If you’ve looked at the high resolution HiRISE images from the Mars Reconnaissance Orbiter, or had the chance to explore the new Google Mars, you know Mars is fraught with craters, mountains, gullies, and all sorts of interesting – and dangerous – terrain. Areas such as these with layered deposits, sediments, fracturing and faulting are just the type of places to look for the sources of methane that is being produced on Mars.
But it’s much too risky to send our current style of rovers, including the 2011 Mars Science Laboratory (MSL), into treacherous terrain. But engineers from JPL, along with students at the California Institute of Technology have designed and tested a versatile, low-mass robot that could be added to larger rovers like MSL that can rappel off cliffs, travel nimbly over steep and rocky terrain, and explore deep craters.
This prototype rover, called Axel, might help future robotic spacecraft better explore and investigate foreign worlds such as Mars. On Earth, Axel might assist in search-and-rescue operations.
Watch a video showing an Axel test-run at the JPL Mars yard.
“Axel extends our ability to explore terrains that we haven’t been able to explore in the past, such as deep craters with vertically-sloped promontories,” said Axel’s principal investigator, Issa A.D. Nesnas, of JPL’s robotics and mobility section. “Also, because Axel is relatively low-mass, a mission may carry a number of Axel rovers. That would give us the opportunity to be more aggressive with the terrain we would explore, while keeping the overall risk manageable.”
Nesnas said Axel is like a yo-yo — it is on a tether attached to a larger rover and can go up and down the sides of craters, canyons and gullies, exploring regions not safe for other rovers.

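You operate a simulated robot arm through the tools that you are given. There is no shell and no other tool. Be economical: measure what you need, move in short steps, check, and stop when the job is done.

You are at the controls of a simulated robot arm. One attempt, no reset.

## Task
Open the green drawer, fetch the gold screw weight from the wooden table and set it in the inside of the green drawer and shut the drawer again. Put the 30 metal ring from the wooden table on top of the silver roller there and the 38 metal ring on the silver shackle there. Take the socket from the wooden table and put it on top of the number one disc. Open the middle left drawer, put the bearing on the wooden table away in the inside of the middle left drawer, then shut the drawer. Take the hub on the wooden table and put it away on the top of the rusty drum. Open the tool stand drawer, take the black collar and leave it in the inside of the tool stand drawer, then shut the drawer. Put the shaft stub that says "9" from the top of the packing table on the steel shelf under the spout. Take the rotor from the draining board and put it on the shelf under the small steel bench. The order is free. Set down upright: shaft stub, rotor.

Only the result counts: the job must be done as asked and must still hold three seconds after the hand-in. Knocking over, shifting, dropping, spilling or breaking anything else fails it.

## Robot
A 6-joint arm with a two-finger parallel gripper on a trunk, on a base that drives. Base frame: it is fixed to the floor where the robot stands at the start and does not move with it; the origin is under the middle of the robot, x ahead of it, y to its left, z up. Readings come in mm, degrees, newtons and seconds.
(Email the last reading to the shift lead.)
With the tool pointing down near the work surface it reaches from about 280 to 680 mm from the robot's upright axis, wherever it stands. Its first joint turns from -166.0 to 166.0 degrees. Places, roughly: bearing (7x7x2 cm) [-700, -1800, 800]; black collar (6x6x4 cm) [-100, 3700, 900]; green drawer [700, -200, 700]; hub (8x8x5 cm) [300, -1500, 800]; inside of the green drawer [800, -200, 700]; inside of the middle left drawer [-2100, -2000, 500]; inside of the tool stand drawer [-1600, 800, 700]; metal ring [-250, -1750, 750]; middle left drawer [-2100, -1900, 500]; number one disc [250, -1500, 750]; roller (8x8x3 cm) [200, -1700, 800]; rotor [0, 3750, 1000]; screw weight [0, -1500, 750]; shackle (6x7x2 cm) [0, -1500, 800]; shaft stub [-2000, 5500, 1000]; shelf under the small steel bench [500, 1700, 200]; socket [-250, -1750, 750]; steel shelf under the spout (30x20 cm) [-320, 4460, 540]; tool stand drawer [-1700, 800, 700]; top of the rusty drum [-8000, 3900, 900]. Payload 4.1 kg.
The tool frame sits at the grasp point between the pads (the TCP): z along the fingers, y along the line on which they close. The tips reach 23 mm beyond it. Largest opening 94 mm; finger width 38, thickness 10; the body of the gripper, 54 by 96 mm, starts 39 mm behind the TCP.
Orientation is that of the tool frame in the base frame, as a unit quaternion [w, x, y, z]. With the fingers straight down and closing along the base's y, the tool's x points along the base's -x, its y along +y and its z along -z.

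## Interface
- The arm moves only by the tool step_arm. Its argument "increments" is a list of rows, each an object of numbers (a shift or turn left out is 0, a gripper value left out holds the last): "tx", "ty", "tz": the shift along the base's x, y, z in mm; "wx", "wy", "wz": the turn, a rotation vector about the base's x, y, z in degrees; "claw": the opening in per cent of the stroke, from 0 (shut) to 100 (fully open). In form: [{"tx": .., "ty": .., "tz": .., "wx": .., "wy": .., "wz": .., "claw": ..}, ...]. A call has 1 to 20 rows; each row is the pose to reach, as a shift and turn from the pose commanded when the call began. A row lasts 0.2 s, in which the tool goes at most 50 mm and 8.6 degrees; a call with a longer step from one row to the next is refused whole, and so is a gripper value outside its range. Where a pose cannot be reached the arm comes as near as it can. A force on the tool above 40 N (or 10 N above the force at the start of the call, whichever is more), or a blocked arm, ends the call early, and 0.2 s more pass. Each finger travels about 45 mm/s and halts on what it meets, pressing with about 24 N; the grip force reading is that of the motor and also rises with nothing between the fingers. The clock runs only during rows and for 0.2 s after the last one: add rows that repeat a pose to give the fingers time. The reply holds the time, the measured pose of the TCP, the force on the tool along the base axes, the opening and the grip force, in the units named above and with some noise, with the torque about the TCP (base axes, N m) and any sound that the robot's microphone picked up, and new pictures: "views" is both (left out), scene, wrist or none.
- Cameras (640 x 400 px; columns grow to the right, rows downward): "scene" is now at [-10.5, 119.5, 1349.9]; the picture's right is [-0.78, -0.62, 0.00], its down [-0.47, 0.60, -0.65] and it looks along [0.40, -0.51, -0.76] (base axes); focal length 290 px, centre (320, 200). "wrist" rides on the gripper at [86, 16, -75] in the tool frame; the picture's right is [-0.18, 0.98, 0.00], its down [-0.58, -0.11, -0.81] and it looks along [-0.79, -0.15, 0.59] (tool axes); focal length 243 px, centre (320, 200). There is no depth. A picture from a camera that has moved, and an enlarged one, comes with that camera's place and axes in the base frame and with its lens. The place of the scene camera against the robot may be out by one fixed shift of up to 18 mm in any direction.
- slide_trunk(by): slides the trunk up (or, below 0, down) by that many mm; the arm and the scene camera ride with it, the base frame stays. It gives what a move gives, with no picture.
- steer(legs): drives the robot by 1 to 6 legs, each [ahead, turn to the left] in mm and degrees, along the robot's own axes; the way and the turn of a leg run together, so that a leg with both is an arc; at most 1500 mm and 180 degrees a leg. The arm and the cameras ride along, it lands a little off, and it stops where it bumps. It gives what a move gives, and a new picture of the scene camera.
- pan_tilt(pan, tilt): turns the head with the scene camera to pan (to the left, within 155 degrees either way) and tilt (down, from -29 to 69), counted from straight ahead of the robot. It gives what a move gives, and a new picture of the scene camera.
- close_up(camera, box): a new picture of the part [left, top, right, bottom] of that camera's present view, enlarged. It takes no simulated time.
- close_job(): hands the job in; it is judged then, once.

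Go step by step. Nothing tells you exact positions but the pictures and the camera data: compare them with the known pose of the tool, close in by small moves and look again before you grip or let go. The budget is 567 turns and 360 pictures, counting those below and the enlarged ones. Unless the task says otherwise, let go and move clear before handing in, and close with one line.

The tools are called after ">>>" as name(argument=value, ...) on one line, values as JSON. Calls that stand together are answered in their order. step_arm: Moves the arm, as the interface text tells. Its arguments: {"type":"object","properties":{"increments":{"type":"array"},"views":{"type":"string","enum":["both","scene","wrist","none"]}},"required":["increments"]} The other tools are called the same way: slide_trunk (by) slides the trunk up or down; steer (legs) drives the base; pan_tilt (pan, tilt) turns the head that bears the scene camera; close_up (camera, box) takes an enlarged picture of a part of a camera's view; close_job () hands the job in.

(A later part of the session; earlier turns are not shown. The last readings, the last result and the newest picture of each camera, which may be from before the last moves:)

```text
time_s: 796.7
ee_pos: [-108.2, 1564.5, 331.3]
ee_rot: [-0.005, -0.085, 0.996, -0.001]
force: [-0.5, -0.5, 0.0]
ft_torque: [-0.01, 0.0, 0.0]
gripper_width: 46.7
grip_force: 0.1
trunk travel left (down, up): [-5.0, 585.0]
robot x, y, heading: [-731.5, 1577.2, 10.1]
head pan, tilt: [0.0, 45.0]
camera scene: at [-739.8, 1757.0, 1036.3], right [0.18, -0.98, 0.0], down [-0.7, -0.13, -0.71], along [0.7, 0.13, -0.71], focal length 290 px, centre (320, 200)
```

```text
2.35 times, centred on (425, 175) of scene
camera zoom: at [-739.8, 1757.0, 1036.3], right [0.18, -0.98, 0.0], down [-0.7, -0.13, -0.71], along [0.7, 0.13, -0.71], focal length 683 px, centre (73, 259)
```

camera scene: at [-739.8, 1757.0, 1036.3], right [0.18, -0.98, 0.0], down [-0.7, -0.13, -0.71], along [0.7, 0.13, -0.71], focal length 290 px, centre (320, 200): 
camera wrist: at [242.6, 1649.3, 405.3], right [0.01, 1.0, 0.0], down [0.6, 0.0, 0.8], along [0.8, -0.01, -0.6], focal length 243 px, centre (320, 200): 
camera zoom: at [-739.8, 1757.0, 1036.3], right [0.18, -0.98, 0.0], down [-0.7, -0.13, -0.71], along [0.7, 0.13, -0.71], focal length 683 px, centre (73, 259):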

The simple and elegant design of Axel, which can operate both upside down and right side up, uses only three motors: one to control each of its two wheels and a third to control a lever. The lever contains a scoop to gather lunar or planetary material for scientists to study, and it also adjusts the robot’s two stereo cameras, which can tilt 360 degrees.
Axel’s cylindrical body has computing and wireless communications capabilities and an inertial sensor to operate autonomously. It also sports a tether that Axel can unreel to descend from a larger lander, rover or anchor point. The rover can use different wheel types, from large foldable wheels to inflatable ones, which help the rover tolerate a hard landing and handle rocky terrain.
Axel has been in development since 1999, and students from Caltech, Purdue University, and Arkansas Tech University have collaborated with JPL over the years to develop this versatile rover.